The 9th U.S. Circuit Court of Appeals declined to overturn a lower court ruling that found a dredge miner who operated on the South Fork of the Clearwater River without EPA permits to be in violation of the Clean Water Act.
Shannon Poe, of California, was fined $150,000 after being sued by the Idaho Conservation League in 2018. The group said Poe operated his floating suction dredge mine on the South Fork in 2014, 2015 and 2018, without obtaining a National Pollution Discharge Elimination System Permit. The district court agreed and levied the fine.
In his appeal, Poe argued his operation of a suction dredge mine did not add pollution to the river and, because of that, he did not need a National Pollution Discharge Elimination System Permit. To further his argument, he cited two Supreme Court cases in which the justices said the simple transfer of polluted water within the same water body does not constitute adding a new pollutant and thus does not violate the Clean Water Act. In one case, the Supreme Court likened it to dipping a ladle into the water, lifting it up and then pouring the water back in.
But Ninth Circuit justices rejected Poe’s argument and said the cases he cited covered activity much different than suction dredge mining.
“Poe excavated rocks, gravel, sand, sediment, and silt from the riverbed,” the three-judge panel wrote in a ruling issued Monday. “Poe punched holes in the riverbed by excavating through layers of riverbed down to the bedrock.

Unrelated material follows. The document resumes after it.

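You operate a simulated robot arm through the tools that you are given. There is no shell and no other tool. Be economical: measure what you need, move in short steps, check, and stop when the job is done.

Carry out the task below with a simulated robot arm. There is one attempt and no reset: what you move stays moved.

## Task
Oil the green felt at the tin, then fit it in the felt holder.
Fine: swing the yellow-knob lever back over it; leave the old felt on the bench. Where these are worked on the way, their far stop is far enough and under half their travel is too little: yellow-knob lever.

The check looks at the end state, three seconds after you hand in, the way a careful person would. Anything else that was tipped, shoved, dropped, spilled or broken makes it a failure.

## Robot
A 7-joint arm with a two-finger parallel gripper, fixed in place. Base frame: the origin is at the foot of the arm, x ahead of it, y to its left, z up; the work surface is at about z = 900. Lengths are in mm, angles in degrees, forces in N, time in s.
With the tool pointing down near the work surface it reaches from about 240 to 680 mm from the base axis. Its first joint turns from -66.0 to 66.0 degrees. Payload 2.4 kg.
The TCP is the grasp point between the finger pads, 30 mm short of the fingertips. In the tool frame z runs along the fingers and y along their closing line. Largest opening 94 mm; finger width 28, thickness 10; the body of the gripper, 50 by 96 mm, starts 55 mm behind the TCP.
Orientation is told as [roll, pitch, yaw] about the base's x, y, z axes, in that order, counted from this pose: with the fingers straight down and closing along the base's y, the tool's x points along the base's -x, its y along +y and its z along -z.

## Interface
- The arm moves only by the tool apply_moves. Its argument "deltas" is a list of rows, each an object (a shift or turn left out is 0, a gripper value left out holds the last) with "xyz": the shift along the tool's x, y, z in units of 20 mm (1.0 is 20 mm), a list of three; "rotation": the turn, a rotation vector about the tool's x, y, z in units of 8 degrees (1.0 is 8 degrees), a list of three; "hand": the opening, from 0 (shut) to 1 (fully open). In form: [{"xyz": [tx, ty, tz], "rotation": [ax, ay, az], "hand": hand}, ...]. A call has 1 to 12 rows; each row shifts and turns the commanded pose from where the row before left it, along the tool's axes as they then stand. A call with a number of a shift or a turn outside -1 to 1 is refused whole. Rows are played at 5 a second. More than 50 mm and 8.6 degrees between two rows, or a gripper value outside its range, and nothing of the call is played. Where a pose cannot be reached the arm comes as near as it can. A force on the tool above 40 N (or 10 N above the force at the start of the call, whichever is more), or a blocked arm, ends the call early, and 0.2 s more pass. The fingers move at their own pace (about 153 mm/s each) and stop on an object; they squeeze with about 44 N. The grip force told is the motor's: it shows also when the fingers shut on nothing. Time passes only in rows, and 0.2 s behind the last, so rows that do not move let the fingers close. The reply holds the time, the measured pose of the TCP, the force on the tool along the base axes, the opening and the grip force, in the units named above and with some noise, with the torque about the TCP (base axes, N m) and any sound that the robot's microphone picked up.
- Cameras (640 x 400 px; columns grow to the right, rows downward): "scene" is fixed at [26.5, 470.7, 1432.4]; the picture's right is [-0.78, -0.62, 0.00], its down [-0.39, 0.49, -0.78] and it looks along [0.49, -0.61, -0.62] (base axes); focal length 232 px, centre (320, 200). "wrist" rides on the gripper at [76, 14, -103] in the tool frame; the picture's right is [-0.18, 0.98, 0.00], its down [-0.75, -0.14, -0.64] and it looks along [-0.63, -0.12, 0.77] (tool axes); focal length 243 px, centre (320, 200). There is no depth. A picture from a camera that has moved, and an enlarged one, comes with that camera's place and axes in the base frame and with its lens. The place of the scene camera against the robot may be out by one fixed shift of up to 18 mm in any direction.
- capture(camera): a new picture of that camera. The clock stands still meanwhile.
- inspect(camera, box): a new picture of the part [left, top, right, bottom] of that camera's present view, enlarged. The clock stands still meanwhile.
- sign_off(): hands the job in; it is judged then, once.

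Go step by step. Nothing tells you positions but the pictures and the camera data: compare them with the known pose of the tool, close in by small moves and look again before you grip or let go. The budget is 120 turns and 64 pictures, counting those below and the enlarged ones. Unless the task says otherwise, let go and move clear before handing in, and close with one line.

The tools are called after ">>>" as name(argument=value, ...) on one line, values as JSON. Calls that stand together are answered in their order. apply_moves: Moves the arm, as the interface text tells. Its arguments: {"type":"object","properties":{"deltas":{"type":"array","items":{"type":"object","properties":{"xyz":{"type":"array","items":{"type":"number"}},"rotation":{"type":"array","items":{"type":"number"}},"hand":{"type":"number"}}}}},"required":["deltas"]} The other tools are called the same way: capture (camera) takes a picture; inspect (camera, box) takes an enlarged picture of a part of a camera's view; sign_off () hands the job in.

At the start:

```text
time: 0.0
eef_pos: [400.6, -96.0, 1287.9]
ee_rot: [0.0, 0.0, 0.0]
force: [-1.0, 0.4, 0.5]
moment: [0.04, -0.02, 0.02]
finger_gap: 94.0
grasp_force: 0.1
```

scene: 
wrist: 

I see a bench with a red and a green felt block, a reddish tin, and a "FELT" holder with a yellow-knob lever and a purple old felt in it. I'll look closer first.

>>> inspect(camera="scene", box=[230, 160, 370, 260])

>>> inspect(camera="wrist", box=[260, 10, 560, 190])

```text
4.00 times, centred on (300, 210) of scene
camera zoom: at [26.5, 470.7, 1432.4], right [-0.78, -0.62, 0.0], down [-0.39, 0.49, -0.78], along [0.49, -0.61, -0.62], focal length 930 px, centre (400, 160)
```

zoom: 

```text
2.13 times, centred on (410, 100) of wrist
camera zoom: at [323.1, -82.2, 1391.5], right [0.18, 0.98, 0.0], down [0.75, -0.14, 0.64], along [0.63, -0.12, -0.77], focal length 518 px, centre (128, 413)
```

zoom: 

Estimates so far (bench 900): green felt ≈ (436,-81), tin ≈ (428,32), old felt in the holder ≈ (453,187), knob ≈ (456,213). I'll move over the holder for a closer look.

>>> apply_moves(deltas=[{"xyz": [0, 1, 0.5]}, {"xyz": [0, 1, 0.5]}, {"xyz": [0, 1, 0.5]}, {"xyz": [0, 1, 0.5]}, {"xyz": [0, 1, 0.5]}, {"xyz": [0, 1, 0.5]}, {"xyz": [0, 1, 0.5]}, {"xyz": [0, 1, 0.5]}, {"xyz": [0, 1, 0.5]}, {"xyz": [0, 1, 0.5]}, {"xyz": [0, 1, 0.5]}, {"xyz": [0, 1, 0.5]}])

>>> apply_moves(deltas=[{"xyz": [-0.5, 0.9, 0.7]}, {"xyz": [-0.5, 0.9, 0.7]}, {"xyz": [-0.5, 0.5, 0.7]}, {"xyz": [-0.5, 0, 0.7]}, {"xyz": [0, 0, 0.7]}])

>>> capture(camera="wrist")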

Poe then processed the materials by running them through the sluice on his dredge, and then discarded the waste material into the water. This added a plume of turbid wastewater to the South Fork. These materials were not already suspended in the water; they were previously deposited in the riverbed. Poe’s dredging was therefore not a simple water transfer.”
Even if the court determined his dredge was adding pollution to the river, Poe said it should be covered by a permit from the Army Corps of Engineers and not from the Environmental Protection Agency. He cited rules giving the corps jurisdiction over “dredged material.” But the Ninth Circuit panel deferred to the EPA and the Corps, which have long agreed that running dredged material through the sluice box changes its nature and that processing makes it a pollution covered by the EPA.
Suction dredge miners, many of them hobbyists, once needed nothing more than an over-the-counter permit from the Idaho Department of Water Resources to operate in the South Fork and many other river stretches in the state. But that changed following a 2012 ruling from the Ninth Circuit that said the U.S. Forest Service is required to consult with the federal fisheries agencies before allowing miners to operate the devices in streams where threatened or endangered fish are present. The ruling shut down the activity for a time on the South Fork of the Clearwater River that is home to threatened fish like wild steelhead and bull trout.
But the miners were later able to get back on the water by obtaining a general National Pollution Discharge Elimination Permit from the Environmental Protection Agency. Poe and other miners refused to get the permits on principle.